▸ **Instruction A**
Transcribe the selection beginning at "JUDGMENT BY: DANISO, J". Stop after "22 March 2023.".
▸ **Instruction B**
Resume the selection where it left off.

▸ **Material**
--------------------------------------------------
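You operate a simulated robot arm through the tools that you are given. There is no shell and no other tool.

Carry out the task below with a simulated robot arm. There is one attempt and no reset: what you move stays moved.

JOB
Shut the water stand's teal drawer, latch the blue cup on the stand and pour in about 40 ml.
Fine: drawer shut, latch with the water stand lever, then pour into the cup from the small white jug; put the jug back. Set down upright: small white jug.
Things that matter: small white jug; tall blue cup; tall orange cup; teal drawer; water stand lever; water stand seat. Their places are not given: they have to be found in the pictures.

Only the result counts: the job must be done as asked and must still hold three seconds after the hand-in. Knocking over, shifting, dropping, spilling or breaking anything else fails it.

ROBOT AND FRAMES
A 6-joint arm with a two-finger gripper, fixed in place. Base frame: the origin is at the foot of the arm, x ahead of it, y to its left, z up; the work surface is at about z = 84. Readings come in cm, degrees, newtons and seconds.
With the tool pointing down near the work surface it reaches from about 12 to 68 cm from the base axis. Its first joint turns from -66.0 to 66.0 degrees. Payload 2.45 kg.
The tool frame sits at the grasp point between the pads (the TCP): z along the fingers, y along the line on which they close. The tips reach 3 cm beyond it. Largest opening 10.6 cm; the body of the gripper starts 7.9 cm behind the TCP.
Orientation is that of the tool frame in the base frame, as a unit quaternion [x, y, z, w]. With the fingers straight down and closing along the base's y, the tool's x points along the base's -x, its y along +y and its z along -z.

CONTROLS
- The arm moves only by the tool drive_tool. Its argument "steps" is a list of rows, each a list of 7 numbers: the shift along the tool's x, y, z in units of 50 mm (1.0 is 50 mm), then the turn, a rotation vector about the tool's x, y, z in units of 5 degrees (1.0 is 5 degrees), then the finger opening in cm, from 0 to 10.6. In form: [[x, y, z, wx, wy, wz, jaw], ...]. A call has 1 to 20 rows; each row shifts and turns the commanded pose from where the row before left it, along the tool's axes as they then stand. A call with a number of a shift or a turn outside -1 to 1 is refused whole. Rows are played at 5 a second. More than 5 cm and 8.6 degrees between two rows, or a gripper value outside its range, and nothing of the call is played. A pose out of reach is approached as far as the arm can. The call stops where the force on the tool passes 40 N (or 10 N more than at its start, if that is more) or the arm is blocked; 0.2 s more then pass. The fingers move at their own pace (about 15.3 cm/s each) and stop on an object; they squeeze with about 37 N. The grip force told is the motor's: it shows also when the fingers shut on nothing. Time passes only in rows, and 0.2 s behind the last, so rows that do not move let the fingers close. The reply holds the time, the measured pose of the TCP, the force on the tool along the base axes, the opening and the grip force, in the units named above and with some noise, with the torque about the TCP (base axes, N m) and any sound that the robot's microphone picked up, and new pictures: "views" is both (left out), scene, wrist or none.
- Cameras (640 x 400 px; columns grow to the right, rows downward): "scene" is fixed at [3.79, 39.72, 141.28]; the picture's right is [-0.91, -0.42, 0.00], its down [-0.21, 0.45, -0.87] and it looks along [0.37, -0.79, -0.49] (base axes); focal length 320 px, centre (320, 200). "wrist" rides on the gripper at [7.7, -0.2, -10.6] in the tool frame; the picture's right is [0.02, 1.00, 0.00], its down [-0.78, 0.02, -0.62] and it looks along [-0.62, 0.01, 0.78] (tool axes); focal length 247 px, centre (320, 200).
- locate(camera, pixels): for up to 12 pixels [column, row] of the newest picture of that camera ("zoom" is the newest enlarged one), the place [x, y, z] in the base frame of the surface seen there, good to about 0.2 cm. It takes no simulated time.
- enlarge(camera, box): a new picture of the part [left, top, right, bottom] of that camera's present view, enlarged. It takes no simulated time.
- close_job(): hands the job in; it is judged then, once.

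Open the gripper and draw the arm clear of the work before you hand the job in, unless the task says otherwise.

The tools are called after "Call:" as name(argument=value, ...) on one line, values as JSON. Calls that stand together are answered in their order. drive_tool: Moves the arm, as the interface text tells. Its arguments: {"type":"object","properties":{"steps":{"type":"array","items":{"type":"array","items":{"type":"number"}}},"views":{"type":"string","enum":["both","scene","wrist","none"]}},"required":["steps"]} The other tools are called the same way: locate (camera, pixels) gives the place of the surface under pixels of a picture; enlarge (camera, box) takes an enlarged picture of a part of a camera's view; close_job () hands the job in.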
--------------------------------------------------
▸ **Selection**
Maseloa and Another v Nyandu and Others (3835/2022) [2023] ZAFSHC 57 (22 March 2023)


Editorial note: Certain information has been redacted from this judgment in compliance with the law.










IN THE HIGH COURT OF SOUTH AFRICA,

FREE STATE DIVISION, BLOEMFONTEIN

Reportable: YES/NO

Of Interest to other Judges: YES/NO

Circulate to Magistrates: YES/NO

Case number: 3835/2022

In the matter between:


BOTHATELO PEARL MASELOA First Applicant

MOJALEFA JOSEPH MASELOA Second Applicant



and

LUCKY MATHEWS NYANDU First Respondent

MAKHOSAZANE ELIZABETH NYANDU Second Respondent

THE STANDARD BANK OF SA Third Respondent

SHERIFF, BLOEMFONTEIN WEST Fourth Respondent

REGISTRAR OF DEEDS, BLOEMFONTEIN Fifth Respondent


HEARD ON: 20 OCTOBER 2022


___________________________________________________________________


JUDGMENT BY: DANISO, J



DELIVERED ON: This judgment was handed down electronically by circulation to the parties' representatives by email and by release to SAFLII. The date and time for hand-down is deemed to be 11h00 on 22 March 2023.



[1] The applicants seek an order against the first and the second respondent (“the respondents”) for the setting aside of the sale in execution in which the respondents purchased the immovable property number […] situate at portion […], D[…] S[…] in the Bloemfontein (“the property”) on 2 June 2021.


[2] The applicants also seek: the rescission of the order (“the court order”) made by Chesiwe, J on 20 August 2021 in terms of Rule 46A (9)(e) of the Uniform Rules of Court confirming the sale in execution; a declaratory order that their offer to purchase the said property in the amount of R2.1 million from the registered owners Mr and Mrs Tsomela (‘the judgment debtors”) on 4 May 2021 be declared valid and binding, an order for the transfer and the property into their names and; an interdict prohibiting the transfer of the property to the respondents.


[3] The background facts are generally of common cause: The application arises from the action instituted by the third respondent (“Standard Bank”) against the judgment debtors under case number 3791/2019 after they defaulted on the instalments of their mortgage bond held by Standard bank in respect of the property. Standard Bank consequently obtained a judgment against the judgment debtors on 6 November 2019 in the amount of R2 279 020.43 together with interest and costs. On 16 January 2020, the property was declared especially executable in terms of rule 46A, a reserve price was set at R1 953 955.30. A warrant of execution against the property was also authorised and subsequently issued by the Registrar on 4 February 2020.
--------------------------------------------------
▸ **Exercise result A**
JUDGMENT BY: DANISO, J



DELIVERED ON: This judgment was handed down electronically by circulation to the parties' representatives by email and by release to SAFLII. The date and time for hand-down is deemed to be 11h00 on 22 March 2023.

▸ **Exercise result B**
[4] Following the above, the property was provisionally sold by public auction to the respondents as the highest bidders in the amount of R1.4 million. Having considered the Sheriff’s report as contemplated in Rule 46A(9)(d)1 Chesiwe, J issued the court order on 20 August 2021 confirming the provisional sale.


[5] It is also common cause that transfer of the property has not taken place.


[6] The application is premised on the grounds that the court order was granted erroneously because, at the time the court made the said order both the Sheriff and the court were not aware of the applicants’ offer to purchase the property at a higher amount than the reserve price and the amount the property was ultimately sold in execution otherwise, the Sheriff would have included this fact in his report and brought it to the attention of the court. In turn, the court would not have granted the order authorising the sale at the amount of R1.4 million which is evidently to the detriment of both Standard Bank and the judgment debtors as it leaves a massive shortfall of over R700 000.00 which must still be recovered from the judgment debtors.


[7] The applicants submit that the whole reason for a reserve price is to protect the interests of the bank and judgment debtors that there should be no shortfall which the bank will have to recoup from the judgment debtors accordingly, it would be just and equitable that the sale in execution be set aside and the court order is rescinded.


[8] The applicants further state that they have duly complied with their offer to purchase in that upon the acceptance of the offer by the judgment debtors, the applicants have since paid and guaranteed the full purchase price therefore, their offer to purchase must be declared valid and the ownership of the property must be transferred to the them.


[9] The respondents oppose the application on the grounds that the applicants have no locus standi to seek the relief in the notice of motion particularly, an order for the setting aside of the sale in execution and the rescission of the court order essentially as they were not party to the proceedings in which those orders were granted. The applicants are not affected by the orders made in those proceedings therefore they have no direct and substantial legal interest in the attachment, sale in execution, or transfer of the property pursuant to the orders made under case 3791/2019.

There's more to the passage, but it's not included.